Free Readability Score Checker
Paste your text to get its Flesch Reading Ease score and U.S. grade level, plus sentence and word stats — so you can make it clearer and easier to read.
What is a readability score?
A readability score estimates how hard your text is to read, based on sentence length and word complexity. The best-known is the Flesch Reading Ease score, which runs from 0 (very hard) to 100 (very easy). A related metric, the Flesch–Kincaid Grade Level, tells you the U.S. school grade needed to understand the text.
For most web content, aim for a Reading Ease of 60 or above (roughly an 8th-grade reading level). That is not "dumbing down" — even expert readers prefer clear, scannable writing, especially on a screen.
Flesch Reading Ease — what the score means
- 90–100: Very easy — 5th grade.
- 80–89: Easy — 6th grade.
- 70–79: Fairly easy — 7th grade.
- 60–69: Plain English — 8th–9th grade (the sweet spot for blogs).

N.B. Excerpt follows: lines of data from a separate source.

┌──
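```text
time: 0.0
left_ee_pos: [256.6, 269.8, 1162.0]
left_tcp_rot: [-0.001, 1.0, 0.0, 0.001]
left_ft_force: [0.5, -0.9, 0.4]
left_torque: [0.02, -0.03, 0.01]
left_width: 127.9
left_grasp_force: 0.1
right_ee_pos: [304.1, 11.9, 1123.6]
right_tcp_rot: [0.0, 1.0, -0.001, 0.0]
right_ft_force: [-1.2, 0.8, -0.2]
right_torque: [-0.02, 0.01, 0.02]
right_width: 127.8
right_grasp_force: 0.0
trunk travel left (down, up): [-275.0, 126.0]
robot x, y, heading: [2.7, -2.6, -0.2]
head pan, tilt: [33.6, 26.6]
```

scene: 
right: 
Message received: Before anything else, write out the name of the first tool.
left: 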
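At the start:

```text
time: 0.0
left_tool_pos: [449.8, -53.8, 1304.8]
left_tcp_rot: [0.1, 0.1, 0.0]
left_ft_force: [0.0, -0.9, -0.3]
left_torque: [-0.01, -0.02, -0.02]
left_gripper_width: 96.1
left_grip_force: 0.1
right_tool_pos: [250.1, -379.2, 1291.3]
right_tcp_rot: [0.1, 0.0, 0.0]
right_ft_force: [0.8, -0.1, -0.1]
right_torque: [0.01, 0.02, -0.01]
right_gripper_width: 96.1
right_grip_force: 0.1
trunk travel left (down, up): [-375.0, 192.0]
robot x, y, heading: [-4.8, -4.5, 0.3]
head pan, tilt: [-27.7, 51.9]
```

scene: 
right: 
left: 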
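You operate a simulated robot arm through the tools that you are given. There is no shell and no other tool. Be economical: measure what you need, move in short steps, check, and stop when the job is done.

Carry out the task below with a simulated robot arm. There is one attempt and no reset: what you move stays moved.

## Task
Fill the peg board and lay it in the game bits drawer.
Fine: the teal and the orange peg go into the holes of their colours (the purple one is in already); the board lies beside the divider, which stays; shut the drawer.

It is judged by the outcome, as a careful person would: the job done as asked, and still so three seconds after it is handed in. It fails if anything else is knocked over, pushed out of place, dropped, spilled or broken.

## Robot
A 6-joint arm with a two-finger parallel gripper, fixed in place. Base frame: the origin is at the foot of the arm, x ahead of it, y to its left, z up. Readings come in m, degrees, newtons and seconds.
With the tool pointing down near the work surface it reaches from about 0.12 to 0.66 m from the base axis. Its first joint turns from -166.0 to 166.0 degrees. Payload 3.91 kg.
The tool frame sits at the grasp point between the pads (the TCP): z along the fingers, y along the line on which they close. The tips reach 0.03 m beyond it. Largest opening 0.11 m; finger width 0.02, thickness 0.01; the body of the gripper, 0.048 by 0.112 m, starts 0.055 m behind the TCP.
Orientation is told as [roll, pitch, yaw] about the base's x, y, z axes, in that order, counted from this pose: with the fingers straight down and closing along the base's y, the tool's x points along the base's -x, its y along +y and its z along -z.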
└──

- 50–59: Fairly difficult — 10th–12th grade.
- 30–49: Difficult — college.
- 0–29: Very difficult — graduate / specialist.
Why readability helps your SEO
Google does not score readability directly, but it rewards the behaviour clear writing produces: people stay longer, read more, and bounce less. Clear content also wins more featured snippets and is easier for AI search engines to quote. And as more discovery shifts to AI assistants, concise, well-structured writing is what gets cited.
How to improve your readability score
- Shorten sentences. Aim for an average under 20 words; break any sentence over 30.
- Prefer short words. Swap "utilise" for "use", "approximately" for "about".
- Use subheadings, lists and short paragraphs. White space lifts comprehension.
- Write like you speak. Contractions and an active voice read faster.
- Cut the warm-up. Get to the point in the first sentence.